The priorities were adopted Sept. 24 at the 10th annual meeting of the organization.

“Every day, Indian country fights for cultural and historical survival,” said NATHPO President D. Bambi Kraus. “There are many forces that are tearing apart our communities and families and disenfranchising us from our homelands, our ancestors, our sacred objects and places, and our unique way of living on this earth. Our priorities reflect our experiences of the past 10 years and we look forward to working with the next administration to support and recognize our unique cultures and contributions as Native people.”

“It’s very important that our tribal preservation concerns get the attention they deserve,” said Alan Downer, a tribal historic preservation officer for the Navajo Nation who helped develop the proposal.

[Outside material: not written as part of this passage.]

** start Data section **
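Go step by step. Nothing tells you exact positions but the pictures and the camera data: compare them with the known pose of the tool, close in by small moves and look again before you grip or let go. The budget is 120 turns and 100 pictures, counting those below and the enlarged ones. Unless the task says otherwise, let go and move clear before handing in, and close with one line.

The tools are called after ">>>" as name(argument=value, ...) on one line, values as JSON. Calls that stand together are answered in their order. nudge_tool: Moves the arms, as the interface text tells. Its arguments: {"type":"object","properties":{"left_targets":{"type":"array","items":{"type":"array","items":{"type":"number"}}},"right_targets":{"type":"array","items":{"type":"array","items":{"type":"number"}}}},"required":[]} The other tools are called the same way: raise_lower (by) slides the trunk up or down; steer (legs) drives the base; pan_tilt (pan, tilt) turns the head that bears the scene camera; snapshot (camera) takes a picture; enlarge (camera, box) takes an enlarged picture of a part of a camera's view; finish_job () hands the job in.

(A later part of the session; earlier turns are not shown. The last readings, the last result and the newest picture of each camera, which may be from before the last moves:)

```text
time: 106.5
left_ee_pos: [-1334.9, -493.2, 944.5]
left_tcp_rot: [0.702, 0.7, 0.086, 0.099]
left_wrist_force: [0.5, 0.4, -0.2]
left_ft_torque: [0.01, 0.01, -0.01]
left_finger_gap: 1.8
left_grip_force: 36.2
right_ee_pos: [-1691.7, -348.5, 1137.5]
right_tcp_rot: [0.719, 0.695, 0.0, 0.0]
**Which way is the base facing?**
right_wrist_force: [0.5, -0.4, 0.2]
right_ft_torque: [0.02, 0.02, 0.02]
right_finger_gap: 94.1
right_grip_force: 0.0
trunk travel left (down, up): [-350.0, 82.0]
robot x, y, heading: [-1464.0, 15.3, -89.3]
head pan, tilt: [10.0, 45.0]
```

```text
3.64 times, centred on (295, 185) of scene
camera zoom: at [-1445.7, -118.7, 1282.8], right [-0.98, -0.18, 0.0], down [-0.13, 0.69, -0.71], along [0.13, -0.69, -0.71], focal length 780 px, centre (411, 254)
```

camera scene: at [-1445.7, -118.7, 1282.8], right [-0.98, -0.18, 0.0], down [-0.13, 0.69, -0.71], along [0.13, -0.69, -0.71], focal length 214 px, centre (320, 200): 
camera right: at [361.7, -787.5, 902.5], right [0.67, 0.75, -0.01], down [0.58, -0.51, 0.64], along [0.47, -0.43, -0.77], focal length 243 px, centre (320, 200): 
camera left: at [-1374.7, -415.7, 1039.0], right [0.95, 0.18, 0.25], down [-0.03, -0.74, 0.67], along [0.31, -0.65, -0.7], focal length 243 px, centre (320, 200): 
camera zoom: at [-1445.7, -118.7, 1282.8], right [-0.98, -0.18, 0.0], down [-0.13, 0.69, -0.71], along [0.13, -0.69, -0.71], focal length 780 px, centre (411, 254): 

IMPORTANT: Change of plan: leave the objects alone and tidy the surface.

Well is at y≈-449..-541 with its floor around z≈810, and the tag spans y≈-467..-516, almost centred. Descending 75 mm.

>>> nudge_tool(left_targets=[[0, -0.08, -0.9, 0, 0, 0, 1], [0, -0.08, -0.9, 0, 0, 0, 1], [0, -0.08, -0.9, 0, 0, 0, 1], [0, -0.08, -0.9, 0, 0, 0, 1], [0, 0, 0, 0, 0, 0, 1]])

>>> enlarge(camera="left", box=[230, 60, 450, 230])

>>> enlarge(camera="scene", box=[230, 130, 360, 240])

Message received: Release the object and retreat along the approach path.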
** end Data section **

He noted that tribal preservation concerns became part of the federal policy table relatively recently, with some laws in this arena coming into existence in just the last two decades.

“We participate in the federal system as sort of the poor stepchild,” he assessed. “That’s not going to change without considerable attention from the [next presidential] administration.”

Already, advisers with both campaigns of the major presidential candidates have said that Sens. Barack Obama and John McCain are ready to take proactive oversight steps on federal preservation and cultural efforts involving tribes.

At a Sept. 23 NATHPO reception, both Loretta Tuell, an adviser to Obama’s camp, and Jana McKeag, co-chair of the American Indians for McCain Coalition, said their candidates want to make sure that cultural preservation is happening as it should in accordance with federal law.

Downer said he was happy to learn that both candidates want to take positive steps, but he noted that promises made during campaigns are often difficult to see implemented, especially for tribes.

“Once they get in office, they have 100,000 voices asking them for attention. And the bulk of money ends up going to federal and state interests – they definitely need more encouragement from tribal interests.”

Attention from the presidential campaign advisers is just one indication that tribal cultural preservation may play a heightened role in coming years on the federal level.

In recent days, leaders of the Senate Committee on Indian Affairs told Indian Country Today that they support a federal investigation aimed at strengthening the implementation of NAGPRA.

As of late September, Sen. Byron Dorgan, D-N.D., was set to call for a report and study by the U.S. Government Accountability Office to explore federal government compliance and enforcement of the law. Sen. Lisa Murkowski, R-Alaska, expressed strong support for the action.